━━ EXTRACTED RECORDS ━━
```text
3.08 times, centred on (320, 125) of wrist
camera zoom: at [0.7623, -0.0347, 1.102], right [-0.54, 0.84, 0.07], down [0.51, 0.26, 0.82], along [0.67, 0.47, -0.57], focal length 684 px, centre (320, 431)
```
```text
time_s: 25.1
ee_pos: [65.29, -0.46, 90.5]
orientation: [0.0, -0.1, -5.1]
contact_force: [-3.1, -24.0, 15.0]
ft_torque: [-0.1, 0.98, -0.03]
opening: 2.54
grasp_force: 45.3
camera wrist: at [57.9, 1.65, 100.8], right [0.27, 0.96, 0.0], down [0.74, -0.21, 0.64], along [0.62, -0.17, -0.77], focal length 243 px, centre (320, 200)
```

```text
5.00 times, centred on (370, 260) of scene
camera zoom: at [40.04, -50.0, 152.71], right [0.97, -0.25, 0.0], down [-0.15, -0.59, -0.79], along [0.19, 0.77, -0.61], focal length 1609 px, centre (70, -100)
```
━━━
Your task is to return the full listing exactly as it was given.

```text
3.08 times, centred on (320, 125) of wrist
camera zoom: at [0.7623, -0.0347, 1.102], right [-0.54, 0.84, 0.07], down [0.51, 0.26, 0.82], along [0.67, 0.47, -0.57], focal length 684 px, centre (320, 431)
```
```text
time_s: 25.1
ee_pos: [65.29, -0.46, 90.5]
orientation: [0.0, -0.1, -5.1]
contact_force: [-3.1, -24.0, 15.0]
ft_torque: [-0.1, 0.98, -0.03]
opening: 2.54
grasp_force: 45.3
camera wrist: at [57.9, 1.65, 100.8], right [0.27, 0.96, 0.0], down [0.74, -0.21, 0.64], along [0.62, -0.17, -0.77], focal length 243 px, centre (320, 200)
```

```text
5.00 times, centred on (370, 260) of scene
camera zoom: at [40.04, -50.0, 152.71], right [0.97, -0.25, 0.0], down [-0.15, -0.59, -0.79], along [0.19, 0.77, -0.61], focal length 1609 px, centre (70, -100)
```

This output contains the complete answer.